EASTWOOD CRACKS A TOUGH NUT! November 21, 2009 drkhimxz (Freehold, NJ, USA) 1 out of 2 found this review helpful
Just had a look at a description of the book on which this film was based. Made understandable the structure of the film which somewhat puzzled and a little disturbed me as I saw it. Felt the interweaving of combat with later events weakened the impact of each. However, turns out the book was an extensive study of the lives of 6 men and the combat which united them at the pole on which they placed and raised the American flag on a hill in Iwo Jima. Not having a mini-series of 10 or more hours at their disposal and yet having to, (by contractual arrangement), or wanting to, they had to cover both facets of the book in one two hour movie. They did a fine job. The combat scenes stand up very well, the civilian scenes less so since the personalities formed in the early years prior to service might have explained better the situational accommodations made to post-combat conditions. At any rate, this is a film worth seeing mostly for the thesis that men (and, now, women )in combat are mostly ordinary people who have to adjust to extraordinary circumstances and react often in extraordinary ways. While the brutality of war is suggested, no film can convey the extent to which fear, hatred, the close bonds of the primary group in the military, the shattering of bodies and souls, and sheer necessity create a boiling cauldron out of which anything can emerge.
Certainly, a notable film despite minor flaws.
Love the Blu Ray November 19, 2009 Phillip E. Matthews (Memphis) This DVD is blu ray and really looks crystal clear on my HDTV! Great interactive menus and docudrama included.
The picture is set in WWII and has that "look" about it. It's NOT your TV, it's the way it was filmed. You know the story, six Marines raise the flag on Mt. Suribachi, in February of 1945. A picture was taken that mesmerised the country and the three marines that weren't killed, in the meantime, were sent on a bond tour that raised more money than ALL previous Bond tours combined! You learn about the men who raised the flags(yes there were TWO flags raised that day.

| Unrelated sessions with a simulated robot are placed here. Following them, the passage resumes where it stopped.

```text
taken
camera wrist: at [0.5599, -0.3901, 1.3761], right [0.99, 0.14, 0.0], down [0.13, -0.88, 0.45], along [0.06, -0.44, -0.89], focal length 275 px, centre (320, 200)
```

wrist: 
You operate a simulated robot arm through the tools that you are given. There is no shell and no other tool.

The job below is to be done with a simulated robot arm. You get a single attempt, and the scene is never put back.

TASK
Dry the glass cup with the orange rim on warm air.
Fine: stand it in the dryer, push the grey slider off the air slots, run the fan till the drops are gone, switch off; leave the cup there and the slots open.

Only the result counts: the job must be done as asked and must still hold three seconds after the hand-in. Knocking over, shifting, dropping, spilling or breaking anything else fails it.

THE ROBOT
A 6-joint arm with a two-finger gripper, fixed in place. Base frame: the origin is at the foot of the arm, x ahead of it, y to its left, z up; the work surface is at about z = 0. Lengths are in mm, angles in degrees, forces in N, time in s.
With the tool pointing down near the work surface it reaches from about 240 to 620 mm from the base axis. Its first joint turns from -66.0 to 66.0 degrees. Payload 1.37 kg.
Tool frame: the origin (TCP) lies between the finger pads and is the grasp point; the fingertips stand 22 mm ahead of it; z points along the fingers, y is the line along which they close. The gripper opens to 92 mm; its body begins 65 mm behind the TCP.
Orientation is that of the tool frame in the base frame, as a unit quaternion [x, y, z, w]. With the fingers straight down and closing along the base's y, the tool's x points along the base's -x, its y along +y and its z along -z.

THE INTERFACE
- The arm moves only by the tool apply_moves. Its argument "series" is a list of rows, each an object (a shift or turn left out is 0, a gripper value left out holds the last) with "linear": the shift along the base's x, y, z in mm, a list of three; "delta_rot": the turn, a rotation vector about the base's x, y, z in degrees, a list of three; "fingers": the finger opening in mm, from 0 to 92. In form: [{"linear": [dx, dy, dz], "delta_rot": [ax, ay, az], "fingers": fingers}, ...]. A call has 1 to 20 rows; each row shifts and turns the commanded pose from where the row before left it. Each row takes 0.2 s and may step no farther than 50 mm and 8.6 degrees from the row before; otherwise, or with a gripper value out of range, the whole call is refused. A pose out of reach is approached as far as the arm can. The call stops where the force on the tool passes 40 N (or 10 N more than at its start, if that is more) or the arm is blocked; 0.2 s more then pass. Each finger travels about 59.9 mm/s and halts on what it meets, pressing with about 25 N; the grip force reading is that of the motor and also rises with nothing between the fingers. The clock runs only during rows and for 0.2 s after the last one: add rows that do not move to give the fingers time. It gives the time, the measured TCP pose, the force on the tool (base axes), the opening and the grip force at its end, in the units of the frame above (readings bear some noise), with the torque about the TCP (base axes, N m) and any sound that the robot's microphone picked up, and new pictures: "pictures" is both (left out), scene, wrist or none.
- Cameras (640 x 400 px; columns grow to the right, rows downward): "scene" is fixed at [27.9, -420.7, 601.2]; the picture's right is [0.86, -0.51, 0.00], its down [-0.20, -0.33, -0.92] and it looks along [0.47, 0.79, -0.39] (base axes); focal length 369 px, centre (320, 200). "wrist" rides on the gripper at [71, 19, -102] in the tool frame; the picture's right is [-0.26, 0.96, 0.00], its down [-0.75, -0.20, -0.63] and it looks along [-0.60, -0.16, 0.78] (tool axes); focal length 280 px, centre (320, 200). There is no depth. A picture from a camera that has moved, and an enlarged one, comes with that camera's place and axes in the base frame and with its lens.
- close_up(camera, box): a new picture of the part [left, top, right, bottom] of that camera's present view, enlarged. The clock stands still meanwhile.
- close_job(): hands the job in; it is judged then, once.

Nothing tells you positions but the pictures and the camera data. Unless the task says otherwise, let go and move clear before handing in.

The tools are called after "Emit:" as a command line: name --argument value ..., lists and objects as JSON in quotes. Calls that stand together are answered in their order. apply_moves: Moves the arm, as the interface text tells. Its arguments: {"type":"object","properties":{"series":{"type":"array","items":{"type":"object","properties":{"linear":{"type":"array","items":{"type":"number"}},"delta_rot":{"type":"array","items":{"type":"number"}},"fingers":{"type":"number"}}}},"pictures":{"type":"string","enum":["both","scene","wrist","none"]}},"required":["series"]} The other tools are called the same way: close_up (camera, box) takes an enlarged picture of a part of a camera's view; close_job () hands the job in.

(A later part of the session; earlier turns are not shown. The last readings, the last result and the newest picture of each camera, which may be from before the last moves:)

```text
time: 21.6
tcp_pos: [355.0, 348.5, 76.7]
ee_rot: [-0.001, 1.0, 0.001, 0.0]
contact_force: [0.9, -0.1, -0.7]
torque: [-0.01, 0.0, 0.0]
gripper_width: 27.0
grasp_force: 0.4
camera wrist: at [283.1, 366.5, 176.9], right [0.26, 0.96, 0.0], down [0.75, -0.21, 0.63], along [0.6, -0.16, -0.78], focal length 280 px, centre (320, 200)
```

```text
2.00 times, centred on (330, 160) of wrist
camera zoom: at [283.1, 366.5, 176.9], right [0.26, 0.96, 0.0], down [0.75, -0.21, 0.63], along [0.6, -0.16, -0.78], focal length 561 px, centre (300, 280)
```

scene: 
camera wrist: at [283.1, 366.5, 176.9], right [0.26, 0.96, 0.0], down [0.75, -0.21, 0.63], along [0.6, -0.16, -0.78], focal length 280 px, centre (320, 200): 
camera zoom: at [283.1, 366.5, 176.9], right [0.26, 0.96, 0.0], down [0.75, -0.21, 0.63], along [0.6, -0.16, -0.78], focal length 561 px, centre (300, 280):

The flag that became famous and which the picture won a Pulitzer prize was hardly even noticed when these Marines changed the first flag out, because a politician wanted that first flag) in a way that was never told before. Great story, well filmed! The actual war scenes are graphic, but the main story is about the men who raised the flag and less on the actual battle.
reasonably impressed September 22, 2009 Jackson Hill With only a few reservations, I have to say I was reasonably impressed with this Clint Eastwood creation that documents the life stories of the men who raised the American flag at The Battle of Iwo Jima in World War II. I thought they did a convincing job of showing us how facts and reality can be so liquid, how the government and military tries to manipulate the public and, ultimately, how the public so craves certain icons--heroes to hold high on their shoulders, worthy of such status or not--that they're willing to believe whatever they're sold. The war scenes I found brutally effective and gripping, something you just kind of sit there and absorb in a trance, vaguely thankful that the path of your life has never taken you there. I was also struck by the casual, accepted racism towards the Native American Ira Hayes. What a different world it was then, worse in many ways, but so much better in others as well. Using a cast of relative no-name actors also added to the overall effect for me; rarely was I thinking, Oh I remember him from some other movie or TV show. I did feel it dragged on at the end, getting perhaps overly sentimental with certain aspects. But still, I liked it overall. And the photo sequence that ran during the credits that was capped off by a film shot from the memorial on Iwo Jima today was a fitting touch to end on.